GOAL -> Count how many lines hold the word "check" and give that number as the whole answer.

PROVIDED DATA ->

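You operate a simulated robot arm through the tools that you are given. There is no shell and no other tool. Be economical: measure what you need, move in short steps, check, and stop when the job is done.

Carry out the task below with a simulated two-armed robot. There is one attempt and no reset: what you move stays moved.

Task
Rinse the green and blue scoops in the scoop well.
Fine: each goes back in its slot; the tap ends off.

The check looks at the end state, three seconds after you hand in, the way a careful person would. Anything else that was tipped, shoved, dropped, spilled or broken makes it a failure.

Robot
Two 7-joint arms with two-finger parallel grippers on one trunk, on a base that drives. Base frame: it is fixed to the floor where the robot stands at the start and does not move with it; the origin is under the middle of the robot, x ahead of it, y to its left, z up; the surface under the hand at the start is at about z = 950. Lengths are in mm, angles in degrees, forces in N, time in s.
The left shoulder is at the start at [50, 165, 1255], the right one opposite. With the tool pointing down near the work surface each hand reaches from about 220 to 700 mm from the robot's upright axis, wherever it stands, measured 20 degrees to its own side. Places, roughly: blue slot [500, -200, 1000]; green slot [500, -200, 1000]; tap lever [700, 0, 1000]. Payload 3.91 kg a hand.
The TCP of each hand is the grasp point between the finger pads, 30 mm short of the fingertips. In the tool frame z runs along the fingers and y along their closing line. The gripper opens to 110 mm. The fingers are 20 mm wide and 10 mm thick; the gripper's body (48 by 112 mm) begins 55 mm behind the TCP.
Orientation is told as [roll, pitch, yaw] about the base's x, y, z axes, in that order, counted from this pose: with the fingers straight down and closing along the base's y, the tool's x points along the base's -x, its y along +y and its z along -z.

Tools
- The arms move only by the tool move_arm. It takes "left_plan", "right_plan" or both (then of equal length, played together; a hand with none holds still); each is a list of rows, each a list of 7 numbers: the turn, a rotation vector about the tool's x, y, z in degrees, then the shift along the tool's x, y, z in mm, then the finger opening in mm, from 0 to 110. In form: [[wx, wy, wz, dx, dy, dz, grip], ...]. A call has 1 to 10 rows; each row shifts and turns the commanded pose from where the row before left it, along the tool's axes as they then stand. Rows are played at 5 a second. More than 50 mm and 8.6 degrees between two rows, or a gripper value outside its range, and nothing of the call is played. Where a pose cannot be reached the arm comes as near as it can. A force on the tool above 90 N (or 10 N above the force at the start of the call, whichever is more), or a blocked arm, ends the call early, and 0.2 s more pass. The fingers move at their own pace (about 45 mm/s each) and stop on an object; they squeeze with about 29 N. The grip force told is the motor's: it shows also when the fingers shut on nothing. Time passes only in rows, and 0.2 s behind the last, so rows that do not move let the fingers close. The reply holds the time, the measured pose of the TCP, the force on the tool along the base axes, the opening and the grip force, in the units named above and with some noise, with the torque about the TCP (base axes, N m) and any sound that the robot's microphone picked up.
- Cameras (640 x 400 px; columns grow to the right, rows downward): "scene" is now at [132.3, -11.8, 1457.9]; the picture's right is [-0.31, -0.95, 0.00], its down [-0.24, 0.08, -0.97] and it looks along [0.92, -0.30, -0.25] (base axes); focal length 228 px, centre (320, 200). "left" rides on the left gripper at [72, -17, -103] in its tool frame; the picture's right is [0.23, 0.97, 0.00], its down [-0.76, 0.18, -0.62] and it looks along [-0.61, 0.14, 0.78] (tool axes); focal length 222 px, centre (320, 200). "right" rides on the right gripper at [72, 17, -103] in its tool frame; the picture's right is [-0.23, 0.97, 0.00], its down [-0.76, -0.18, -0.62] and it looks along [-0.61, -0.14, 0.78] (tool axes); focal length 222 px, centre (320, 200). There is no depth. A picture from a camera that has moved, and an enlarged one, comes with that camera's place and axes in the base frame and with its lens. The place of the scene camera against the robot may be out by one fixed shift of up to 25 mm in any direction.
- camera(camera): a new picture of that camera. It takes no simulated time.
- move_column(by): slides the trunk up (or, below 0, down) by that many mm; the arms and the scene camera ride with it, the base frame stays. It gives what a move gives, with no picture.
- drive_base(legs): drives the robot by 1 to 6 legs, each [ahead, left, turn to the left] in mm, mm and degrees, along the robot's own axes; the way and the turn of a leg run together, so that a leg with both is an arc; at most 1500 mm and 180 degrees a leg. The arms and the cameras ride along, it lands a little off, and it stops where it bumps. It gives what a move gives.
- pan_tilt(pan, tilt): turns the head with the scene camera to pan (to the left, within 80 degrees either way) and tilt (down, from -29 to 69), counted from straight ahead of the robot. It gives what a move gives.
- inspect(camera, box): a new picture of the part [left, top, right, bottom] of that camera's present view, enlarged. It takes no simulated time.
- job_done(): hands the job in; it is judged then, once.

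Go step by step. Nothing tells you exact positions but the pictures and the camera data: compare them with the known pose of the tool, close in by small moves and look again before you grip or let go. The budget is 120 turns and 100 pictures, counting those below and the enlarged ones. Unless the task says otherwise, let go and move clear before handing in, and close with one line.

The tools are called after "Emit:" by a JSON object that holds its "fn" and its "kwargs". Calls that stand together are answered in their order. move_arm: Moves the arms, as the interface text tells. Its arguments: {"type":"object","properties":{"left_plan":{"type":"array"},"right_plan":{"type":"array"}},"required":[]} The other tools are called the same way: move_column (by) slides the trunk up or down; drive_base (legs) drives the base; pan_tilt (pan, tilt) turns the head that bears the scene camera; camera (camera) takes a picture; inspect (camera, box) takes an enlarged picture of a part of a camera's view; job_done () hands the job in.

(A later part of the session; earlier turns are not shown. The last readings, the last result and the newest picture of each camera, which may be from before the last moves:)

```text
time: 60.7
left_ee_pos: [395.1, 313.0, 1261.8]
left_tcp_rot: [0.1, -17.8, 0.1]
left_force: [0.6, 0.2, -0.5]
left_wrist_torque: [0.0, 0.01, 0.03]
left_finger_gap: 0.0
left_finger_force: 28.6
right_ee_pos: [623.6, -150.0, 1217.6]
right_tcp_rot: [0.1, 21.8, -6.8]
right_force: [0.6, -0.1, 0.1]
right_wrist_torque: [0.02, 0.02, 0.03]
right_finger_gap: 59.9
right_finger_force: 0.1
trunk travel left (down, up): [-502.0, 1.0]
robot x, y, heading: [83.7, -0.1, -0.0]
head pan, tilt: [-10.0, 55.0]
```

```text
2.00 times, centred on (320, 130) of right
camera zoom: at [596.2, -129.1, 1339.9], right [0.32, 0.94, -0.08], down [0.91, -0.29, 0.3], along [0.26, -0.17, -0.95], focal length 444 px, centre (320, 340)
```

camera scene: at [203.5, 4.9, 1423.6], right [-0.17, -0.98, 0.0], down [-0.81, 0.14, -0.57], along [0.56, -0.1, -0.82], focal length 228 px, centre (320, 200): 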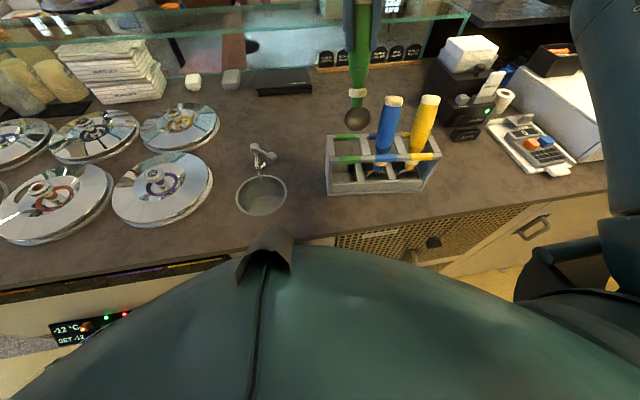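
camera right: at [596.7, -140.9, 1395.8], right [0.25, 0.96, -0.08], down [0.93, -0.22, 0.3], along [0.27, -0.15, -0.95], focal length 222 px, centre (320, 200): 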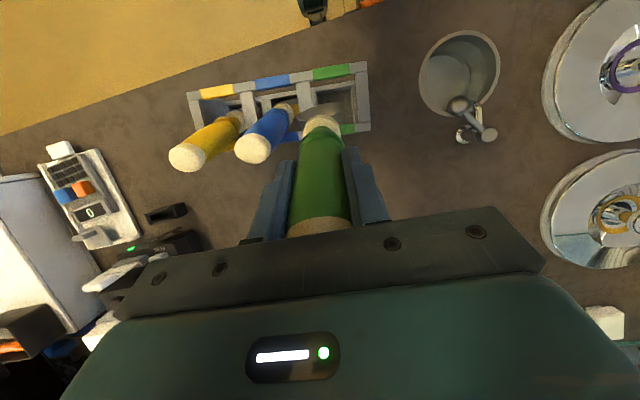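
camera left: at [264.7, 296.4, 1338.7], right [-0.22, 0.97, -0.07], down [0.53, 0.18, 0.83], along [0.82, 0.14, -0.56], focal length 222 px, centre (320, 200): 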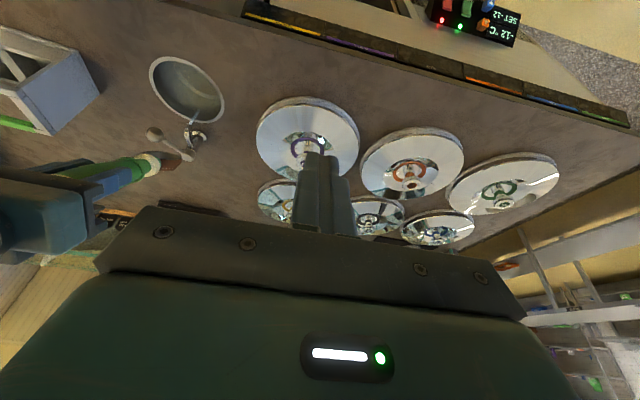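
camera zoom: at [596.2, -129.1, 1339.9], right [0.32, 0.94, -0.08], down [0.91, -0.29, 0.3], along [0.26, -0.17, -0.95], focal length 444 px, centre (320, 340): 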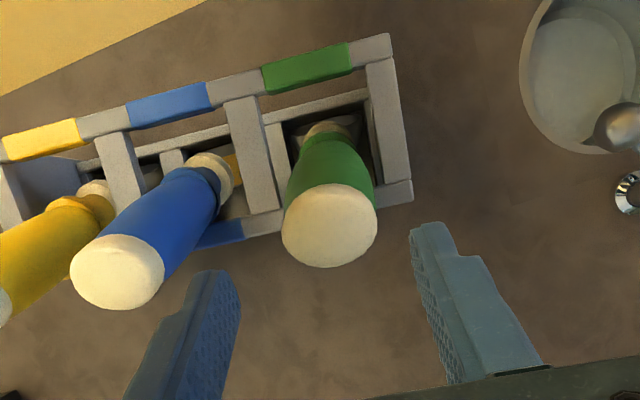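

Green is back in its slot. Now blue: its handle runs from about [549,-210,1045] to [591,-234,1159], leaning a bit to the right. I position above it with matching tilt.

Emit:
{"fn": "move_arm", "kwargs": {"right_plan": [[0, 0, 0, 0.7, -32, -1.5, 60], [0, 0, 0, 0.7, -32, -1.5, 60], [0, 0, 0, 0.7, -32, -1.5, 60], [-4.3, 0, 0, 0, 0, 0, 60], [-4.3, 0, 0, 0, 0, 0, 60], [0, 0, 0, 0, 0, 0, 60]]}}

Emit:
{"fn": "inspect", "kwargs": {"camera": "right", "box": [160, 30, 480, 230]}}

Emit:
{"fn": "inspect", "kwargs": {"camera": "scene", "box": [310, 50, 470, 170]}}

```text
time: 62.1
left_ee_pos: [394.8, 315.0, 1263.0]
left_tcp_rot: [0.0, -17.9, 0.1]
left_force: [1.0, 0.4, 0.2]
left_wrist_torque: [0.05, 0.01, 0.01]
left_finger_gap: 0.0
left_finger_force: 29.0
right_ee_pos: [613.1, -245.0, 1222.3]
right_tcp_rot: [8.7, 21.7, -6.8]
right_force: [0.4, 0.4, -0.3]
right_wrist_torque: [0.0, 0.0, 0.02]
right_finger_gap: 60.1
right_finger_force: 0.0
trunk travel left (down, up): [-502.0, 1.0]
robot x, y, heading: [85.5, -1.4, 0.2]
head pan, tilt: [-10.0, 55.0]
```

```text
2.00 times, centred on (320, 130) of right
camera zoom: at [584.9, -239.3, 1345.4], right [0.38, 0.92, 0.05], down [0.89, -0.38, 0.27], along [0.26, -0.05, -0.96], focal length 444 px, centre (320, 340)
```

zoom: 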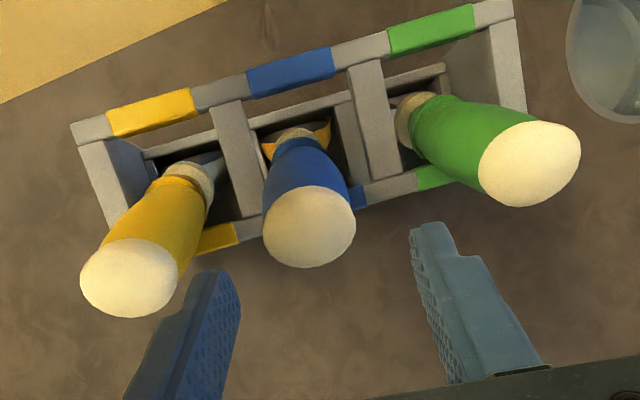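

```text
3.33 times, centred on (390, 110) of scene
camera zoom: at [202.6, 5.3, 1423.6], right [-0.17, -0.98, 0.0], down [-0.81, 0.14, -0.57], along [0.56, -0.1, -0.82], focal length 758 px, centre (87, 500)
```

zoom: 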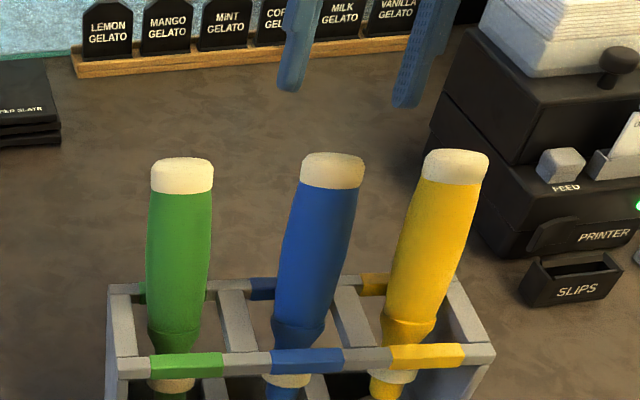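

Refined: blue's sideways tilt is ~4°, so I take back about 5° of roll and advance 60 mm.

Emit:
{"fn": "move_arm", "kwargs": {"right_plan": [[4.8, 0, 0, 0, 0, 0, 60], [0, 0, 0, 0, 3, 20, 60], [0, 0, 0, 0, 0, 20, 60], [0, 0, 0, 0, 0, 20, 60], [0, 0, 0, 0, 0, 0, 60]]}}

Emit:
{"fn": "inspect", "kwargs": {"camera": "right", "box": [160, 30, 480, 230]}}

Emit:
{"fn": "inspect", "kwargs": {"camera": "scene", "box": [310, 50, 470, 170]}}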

EXERCISE RESPONSE -> 2